One of the largest and most profitable industries that smart contracts could revolutionize overnight is insurance. Smart contracts can automatically asses external conditions using known sources and trigger automated payouts or resolve accounts according to the terms of the agreement. The efficiency and guarantees smart contracts can provide for insurance products may well prove to overhaul the industry.
In contrast, smart contracts can make some of the biggest impacts in logistics. By enabling transparency and accurate accounting in supply chains, smart contracts can provide a level of oversight and tracking otherwise unheard of. Many logistics companies are already using them to track goods from production to distribution with a proven record of cutting down loss and fraud in real-world use.
One of the largely unsung applications of smart contracts is their ability to securely store and manage data over the long term. Unlike traditional methods of increasing data security, smart contracts make data more accessible, easier to access, and more secure at the same time. In fields such as health tech, this has the power to be truly revolutionary by allowing patients both better access and security over highly confidential data.

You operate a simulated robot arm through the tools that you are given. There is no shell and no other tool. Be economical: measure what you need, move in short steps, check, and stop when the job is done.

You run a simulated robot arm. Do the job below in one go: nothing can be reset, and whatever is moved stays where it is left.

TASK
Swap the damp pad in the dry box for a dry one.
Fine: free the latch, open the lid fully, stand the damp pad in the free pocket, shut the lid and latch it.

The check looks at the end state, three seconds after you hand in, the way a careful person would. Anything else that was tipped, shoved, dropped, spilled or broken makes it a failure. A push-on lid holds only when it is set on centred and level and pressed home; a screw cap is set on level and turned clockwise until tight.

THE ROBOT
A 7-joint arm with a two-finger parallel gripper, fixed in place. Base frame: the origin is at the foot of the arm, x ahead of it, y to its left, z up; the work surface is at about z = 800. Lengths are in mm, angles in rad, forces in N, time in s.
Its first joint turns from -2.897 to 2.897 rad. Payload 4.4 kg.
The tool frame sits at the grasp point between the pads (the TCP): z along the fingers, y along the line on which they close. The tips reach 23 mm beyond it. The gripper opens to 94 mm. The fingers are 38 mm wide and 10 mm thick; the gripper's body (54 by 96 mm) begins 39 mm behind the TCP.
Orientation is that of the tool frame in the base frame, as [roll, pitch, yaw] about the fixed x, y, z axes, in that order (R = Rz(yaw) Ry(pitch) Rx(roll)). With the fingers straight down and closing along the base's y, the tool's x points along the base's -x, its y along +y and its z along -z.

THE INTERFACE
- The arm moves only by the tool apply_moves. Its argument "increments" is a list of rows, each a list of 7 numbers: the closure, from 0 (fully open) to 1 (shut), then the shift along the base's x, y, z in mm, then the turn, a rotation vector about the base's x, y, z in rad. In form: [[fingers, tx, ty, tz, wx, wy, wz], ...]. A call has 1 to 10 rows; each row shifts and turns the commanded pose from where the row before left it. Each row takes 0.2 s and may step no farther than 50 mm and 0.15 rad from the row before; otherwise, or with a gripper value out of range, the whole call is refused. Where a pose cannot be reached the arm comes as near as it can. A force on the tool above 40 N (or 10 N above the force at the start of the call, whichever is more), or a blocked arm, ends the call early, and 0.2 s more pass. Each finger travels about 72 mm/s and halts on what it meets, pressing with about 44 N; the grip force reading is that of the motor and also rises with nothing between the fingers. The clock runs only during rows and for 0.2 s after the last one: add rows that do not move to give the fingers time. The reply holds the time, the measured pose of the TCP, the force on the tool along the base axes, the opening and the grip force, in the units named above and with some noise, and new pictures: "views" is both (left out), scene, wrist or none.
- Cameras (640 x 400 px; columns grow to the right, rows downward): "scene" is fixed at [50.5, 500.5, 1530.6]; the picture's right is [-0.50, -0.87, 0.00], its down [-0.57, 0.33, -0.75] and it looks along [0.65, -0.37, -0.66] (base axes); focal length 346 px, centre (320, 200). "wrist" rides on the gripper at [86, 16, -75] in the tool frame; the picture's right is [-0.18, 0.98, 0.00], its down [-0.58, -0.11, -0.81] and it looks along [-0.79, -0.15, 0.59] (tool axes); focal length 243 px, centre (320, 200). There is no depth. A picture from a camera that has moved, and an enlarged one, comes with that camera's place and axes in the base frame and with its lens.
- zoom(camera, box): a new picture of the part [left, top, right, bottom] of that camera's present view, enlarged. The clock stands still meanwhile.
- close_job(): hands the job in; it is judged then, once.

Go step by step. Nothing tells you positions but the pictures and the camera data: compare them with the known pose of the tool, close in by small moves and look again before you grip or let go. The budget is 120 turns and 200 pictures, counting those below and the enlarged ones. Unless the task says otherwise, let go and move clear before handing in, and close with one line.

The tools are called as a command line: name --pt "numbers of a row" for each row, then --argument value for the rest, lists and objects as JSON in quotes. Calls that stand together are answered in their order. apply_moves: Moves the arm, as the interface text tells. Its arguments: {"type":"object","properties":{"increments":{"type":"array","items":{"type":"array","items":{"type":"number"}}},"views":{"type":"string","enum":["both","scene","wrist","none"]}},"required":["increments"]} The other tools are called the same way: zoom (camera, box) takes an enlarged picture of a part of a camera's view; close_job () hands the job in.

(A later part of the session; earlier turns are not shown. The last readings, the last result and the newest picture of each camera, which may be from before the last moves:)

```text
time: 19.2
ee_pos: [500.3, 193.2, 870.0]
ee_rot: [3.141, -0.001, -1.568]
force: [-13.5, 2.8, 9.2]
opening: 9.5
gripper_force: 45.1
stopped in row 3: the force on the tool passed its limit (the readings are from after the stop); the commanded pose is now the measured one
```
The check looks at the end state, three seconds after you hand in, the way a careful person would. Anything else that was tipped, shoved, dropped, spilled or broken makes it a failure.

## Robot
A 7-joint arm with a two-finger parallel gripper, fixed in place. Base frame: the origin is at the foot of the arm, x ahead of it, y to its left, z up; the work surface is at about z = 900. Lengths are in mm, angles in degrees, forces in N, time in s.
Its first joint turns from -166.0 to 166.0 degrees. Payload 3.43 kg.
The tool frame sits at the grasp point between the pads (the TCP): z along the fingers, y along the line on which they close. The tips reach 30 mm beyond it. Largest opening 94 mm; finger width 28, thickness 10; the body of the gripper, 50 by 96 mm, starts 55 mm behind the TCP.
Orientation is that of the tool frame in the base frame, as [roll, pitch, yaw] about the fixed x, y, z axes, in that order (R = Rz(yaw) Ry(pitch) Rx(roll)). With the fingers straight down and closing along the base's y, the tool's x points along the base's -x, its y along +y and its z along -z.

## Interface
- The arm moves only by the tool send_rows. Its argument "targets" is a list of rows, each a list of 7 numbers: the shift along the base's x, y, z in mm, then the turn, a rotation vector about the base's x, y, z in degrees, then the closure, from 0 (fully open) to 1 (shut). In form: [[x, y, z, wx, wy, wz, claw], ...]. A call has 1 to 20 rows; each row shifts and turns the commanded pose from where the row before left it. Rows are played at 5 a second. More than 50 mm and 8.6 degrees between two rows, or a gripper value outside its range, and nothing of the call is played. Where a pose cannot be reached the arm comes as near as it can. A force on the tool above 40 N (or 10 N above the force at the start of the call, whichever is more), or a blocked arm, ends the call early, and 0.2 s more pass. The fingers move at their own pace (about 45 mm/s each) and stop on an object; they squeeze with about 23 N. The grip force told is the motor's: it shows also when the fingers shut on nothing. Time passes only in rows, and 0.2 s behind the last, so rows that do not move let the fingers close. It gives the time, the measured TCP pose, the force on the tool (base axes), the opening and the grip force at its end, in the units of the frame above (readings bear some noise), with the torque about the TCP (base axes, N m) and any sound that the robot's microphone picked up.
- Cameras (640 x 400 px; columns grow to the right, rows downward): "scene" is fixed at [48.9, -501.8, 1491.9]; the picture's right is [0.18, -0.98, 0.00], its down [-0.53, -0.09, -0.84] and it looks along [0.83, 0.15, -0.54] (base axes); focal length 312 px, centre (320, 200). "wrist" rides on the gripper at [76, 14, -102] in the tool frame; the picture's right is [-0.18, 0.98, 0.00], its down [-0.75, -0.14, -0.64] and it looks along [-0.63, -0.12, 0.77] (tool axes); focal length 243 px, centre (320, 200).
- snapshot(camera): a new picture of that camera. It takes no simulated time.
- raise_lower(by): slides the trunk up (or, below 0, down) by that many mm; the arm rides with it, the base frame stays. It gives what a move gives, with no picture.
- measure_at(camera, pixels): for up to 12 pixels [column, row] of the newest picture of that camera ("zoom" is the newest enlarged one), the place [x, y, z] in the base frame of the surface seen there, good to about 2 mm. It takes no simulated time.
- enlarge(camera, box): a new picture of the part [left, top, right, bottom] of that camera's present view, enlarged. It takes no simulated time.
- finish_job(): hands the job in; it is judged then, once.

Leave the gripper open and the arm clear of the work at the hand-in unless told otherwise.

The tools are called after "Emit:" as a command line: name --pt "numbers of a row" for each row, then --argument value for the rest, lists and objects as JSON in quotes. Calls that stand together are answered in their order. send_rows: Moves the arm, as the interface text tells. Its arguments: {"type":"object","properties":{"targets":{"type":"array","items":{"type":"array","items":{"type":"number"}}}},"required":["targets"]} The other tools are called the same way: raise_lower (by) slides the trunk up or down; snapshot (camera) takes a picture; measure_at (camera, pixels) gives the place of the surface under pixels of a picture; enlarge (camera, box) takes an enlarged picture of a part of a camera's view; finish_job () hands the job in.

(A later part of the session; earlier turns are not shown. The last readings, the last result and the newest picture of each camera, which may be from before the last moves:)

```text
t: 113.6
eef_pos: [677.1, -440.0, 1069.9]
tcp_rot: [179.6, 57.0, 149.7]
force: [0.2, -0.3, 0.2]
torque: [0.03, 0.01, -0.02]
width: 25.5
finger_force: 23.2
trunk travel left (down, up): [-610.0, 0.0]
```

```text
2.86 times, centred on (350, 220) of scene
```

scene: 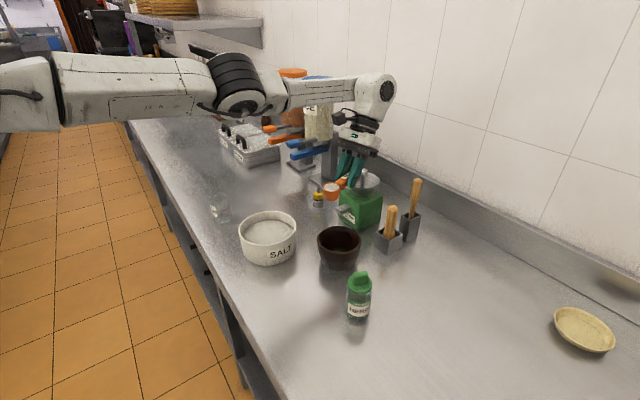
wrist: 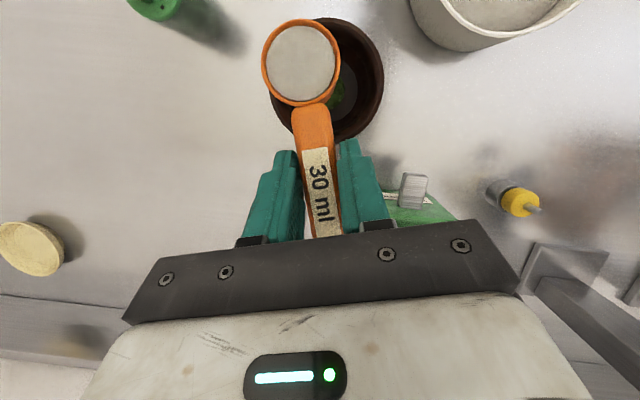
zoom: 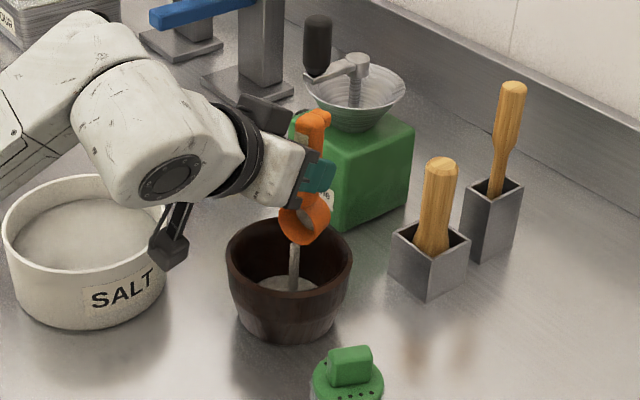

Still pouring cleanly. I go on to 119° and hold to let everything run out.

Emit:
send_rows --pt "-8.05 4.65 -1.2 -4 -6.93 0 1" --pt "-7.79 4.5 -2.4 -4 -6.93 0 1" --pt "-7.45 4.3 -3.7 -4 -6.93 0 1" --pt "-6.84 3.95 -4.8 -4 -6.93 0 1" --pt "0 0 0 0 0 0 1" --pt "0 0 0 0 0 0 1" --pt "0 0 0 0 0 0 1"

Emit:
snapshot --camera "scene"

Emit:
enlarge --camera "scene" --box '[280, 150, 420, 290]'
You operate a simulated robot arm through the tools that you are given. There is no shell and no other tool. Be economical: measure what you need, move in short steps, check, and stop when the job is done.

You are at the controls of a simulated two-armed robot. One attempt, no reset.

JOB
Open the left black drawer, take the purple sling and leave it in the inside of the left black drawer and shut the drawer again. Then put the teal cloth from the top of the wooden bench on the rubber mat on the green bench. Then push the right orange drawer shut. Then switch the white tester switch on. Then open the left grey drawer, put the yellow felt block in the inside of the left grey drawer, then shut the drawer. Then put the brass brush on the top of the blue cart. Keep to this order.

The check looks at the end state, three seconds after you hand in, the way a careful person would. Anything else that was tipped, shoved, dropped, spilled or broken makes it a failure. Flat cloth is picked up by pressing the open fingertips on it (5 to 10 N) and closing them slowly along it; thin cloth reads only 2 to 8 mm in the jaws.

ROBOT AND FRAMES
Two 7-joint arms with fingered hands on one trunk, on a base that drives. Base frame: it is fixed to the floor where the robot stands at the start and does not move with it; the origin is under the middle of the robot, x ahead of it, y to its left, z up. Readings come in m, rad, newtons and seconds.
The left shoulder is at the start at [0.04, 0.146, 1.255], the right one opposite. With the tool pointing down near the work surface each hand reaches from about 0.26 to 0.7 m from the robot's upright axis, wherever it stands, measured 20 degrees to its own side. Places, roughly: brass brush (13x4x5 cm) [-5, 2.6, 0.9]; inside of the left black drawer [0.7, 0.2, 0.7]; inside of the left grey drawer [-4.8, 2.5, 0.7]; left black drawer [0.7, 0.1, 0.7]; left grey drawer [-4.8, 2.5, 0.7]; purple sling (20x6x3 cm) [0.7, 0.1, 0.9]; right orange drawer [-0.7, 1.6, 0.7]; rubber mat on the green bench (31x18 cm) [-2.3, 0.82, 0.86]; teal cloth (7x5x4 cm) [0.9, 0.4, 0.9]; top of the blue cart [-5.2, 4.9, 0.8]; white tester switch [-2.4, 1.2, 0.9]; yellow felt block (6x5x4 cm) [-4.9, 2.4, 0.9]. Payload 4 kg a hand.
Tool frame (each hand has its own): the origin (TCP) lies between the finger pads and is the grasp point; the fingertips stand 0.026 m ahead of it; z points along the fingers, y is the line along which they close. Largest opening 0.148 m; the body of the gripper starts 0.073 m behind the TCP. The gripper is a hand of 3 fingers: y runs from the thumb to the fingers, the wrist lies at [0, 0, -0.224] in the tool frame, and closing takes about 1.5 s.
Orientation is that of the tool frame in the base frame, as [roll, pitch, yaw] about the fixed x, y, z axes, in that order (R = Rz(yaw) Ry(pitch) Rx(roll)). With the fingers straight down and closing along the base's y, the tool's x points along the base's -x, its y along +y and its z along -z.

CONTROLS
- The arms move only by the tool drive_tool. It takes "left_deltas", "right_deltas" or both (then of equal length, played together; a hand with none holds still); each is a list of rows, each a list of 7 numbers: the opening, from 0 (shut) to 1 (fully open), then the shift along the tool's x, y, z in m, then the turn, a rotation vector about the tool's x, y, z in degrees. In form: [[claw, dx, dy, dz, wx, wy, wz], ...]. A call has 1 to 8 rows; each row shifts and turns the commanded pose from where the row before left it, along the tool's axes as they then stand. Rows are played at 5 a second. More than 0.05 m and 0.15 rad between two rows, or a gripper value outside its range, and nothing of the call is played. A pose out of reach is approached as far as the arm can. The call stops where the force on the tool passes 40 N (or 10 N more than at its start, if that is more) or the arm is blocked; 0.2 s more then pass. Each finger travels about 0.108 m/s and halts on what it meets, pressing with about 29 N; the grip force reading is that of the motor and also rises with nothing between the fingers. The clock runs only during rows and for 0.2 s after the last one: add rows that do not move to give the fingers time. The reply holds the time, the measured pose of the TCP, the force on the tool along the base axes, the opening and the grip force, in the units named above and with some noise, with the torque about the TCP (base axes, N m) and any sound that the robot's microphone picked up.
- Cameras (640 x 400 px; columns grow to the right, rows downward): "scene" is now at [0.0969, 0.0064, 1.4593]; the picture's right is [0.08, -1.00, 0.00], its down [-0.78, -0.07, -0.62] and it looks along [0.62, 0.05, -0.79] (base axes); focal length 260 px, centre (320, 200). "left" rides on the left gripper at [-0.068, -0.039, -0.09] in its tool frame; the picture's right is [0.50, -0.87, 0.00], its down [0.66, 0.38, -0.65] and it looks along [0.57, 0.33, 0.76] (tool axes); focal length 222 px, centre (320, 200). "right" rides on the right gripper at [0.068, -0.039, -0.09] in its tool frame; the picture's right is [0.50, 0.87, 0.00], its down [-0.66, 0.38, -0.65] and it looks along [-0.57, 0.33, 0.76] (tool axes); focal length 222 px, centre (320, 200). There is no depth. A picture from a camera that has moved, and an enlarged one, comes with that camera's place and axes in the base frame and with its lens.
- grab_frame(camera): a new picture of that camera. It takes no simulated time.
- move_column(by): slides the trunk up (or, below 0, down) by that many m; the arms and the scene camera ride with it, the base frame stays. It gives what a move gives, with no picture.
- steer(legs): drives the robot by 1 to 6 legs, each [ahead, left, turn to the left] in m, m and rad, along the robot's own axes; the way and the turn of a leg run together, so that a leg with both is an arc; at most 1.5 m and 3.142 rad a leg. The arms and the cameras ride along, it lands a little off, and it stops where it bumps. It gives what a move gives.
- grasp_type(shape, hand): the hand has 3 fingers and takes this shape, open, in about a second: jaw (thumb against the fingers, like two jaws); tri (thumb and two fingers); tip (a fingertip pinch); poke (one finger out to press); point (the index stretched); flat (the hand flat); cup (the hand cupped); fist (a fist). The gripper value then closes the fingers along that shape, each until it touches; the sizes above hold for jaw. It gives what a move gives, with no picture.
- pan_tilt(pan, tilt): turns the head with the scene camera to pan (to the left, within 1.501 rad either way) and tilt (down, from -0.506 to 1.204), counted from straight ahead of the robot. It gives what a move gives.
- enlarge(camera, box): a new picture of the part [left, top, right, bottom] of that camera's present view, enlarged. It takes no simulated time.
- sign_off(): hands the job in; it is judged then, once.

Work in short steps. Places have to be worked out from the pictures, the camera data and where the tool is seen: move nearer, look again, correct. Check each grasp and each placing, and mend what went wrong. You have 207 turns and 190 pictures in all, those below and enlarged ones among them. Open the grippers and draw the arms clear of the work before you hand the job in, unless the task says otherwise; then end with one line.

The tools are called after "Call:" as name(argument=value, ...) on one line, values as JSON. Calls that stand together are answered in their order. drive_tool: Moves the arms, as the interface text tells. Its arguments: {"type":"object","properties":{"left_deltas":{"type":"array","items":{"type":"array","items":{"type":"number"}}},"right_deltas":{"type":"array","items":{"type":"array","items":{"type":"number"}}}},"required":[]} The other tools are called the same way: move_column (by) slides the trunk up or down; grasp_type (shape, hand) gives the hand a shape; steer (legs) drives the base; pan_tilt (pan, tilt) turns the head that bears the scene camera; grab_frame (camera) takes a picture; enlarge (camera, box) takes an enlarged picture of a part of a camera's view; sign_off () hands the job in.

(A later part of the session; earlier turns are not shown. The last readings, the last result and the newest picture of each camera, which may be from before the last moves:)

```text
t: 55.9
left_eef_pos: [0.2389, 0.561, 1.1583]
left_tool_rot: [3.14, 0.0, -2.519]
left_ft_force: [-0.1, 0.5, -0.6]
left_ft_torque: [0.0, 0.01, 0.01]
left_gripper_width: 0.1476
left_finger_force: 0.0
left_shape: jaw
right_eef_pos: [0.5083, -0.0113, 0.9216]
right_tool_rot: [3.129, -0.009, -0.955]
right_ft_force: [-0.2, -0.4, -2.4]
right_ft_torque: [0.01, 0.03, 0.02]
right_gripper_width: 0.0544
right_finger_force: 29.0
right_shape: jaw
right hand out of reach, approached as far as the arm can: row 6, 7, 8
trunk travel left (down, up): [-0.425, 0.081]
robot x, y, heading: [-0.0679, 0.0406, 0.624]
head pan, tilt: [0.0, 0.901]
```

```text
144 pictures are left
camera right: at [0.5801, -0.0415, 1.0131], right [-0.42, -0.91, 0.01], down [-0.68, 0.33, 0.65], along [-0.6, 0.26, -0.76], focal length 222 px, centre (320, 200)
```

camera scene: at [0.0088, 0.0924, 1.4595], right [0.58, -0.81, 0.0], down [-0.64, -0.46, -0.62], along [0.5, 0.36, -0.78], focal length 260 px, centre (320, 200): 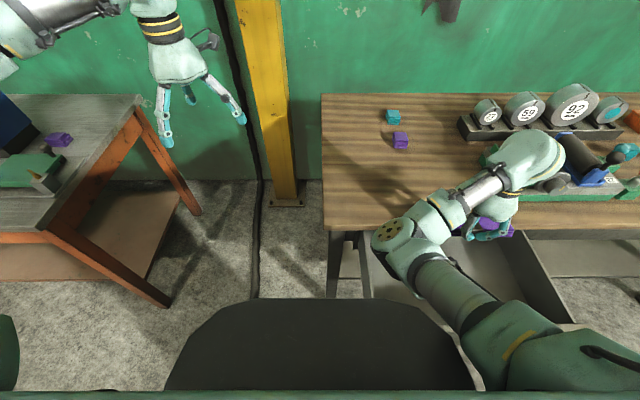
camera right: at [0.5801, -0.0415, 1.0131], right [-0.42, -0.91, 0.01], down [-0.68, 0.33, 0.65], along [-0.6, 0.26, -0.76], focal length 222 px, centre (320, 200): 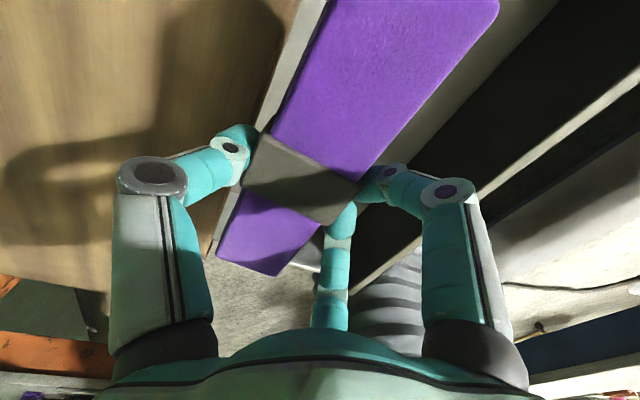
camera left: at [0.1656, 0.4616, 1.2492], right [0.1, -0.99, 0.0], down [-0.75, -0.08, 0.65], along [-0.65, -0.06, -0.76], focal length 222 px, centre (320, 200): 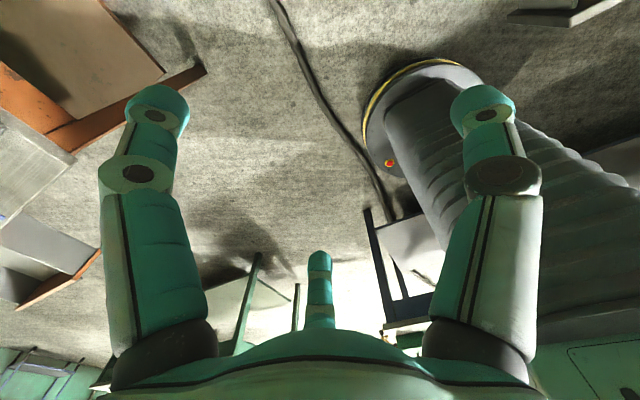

Smart contracts are ideal digital custodians to ensure the integrity of confidential information. This is critically important in maintaining and proving your identity, particularly on the web. Smart contract features such as selective disclosure, blockchain verification, and its in-built privacy by design are a paradigm shift in how we manage our online and in-person identities that will shift control of our identities from third-party organizations back to the individual.
As one of the cornerstones of Web 3, smart contracts are set to revolutionize the way you conduct transactions and agreements in every context. The first step to reaching these capabilities is understanding exactly what they are, how to use them, and the way they work in business today. There's little doubt that they will continue to evolve and change over time as blockchain, web3, and future technologies become increasingly relevant within modern business.
Understanding these technologies on the ground floor is a great first step towards innovating with them sooner, faster, and more effectively than the competition.